Pension schemes will need to be connected by the end of October 2026.
How do I consolidate my pension?
IF you have several workplace pensions that you're no longer paying into, you might be better off consolidating them into a single pot.
There are several advantages to this.
The first is that by having your savings all in one place, you’ll only pay one set of fees.
You can also choose which pension provider you want to transfer the different savings to, so you can pick the best one for you.
It also makes it easier to keep track of your money.
You might want to move all your money to whichever of your existing pots has the best fees, or you could move it all to your current employer pension (if you have one).

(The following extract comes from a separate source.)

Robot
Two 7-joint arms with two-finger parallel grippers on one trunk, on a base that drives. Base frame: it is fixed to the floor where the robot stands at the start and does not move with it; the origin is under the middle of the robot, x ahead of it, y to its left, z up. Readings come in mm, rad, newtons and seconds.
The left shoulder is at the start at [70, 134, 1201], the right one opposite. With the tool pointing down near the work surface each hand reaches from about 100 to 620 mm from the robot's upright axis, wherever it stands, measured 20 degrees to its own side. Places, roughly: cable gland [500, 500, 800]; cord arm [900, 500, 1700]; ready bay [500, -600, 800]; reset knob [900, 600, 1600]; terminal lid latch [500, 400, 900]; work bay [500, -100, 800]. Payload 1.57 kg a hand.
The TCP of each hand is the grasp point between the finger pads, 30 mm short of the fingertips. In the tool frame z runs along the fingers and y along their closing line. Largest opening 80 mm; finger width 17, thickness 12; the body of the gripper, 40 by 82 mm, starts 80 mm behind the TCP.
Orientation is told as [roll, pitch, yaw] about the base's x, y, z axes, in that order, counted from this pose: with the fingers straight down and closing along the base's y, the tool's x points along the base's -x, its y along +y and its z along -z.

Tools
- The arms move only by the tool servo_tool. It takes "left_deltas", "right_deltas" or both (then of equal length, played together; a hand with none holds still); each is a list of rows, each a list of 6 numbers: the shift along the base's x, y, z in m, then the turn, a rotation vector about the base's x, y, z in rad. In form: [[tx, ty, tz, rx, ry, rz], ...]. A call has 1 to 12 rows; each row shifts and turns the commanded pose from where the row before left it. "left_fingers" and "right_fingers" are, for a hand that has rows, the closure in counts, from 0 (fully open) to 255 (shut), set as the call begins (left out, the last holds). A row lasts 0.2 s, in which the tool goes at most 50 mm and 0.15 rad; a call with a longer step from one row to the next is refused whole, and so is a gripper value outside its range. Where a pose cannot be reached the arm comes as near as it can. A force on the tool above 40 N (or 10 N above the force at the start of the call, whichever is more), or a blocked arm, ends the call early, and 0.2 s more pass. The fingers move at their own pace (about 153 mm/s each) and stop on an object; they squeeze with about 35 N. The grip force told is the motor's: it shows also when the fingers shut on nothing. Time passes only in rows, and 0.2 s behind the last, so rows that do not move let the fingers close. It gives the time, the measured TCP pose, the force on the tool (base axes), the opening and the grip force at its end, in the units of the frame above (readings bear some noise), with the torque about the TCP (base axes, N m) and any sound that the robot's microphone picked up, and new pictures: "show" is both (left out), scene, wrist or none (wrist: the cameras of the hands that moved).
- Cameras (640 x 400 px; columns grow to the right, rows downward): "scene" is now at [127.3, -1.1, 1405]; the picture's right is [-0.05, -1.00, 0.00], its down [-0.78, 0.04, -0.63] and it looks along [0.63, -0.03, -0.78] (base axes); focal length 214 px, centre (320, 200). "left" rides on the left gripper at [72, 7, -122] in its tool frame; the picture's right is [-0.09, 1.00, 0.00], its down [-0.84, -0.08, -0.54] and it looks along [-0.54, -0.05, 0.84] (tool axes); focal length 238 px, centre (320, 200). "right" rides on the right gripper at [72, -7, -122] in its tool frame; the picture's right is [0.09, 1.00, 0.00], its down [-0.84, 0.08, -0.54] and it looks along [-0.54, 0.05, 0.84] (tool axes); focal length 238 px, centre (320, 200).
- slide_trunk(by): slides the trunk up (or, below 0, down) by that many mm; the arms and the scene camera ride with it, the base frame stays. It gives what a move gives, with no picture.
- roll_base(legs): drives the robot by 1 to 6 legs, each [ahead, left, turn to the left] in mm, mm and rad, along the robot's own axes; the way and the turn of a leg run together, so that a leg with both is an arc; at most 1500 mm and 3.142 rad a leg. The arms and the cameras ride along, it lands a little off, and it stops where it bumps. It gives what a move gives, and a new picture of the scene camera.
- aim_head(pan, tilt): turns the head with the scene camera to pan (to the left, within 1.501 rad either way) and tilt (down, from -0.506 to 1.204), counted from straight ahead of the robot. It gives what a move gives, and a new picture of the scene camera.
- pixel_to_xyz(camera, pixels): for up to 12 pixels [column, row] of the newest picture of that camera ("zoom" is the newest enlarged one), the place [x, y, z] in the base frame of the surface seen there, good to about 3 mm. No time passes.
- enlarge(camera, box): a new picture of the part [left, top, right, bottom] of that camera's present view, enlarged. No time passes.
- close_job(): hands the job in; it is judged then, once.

Alternatively, you may wish to move money to a private pension or use a consolidator service, such as Pension Bee, Aviva, or Wealthify.
Make sure you compare and contrast your options carefully so that you’re picking the best home for your savings.
You’ll need to look at fees but also might want to consider the investment options available.
If any of your pots are over £30,000 you’ll need to get independent financial advice, but even if you have lots of smaller pots you should consider speaking to an independent financial advisor (IFA).
You can use Unbiased or VouchedFor to find a recommended advisor near you.
Also ask whether you’ll be charged a fee to exit your existing provider and to join your new provider, plus whether the age at which you can access your pension is different – for most people this is currently 55, but is set to rise to 57.
You also need to ensure the pension you’re leaving doesn’t come with valuable added perks, or you could lose out.
Stay alert for pension transfer scams as fraudsters often target people transferring their pension with promises of investments that are too good to be true.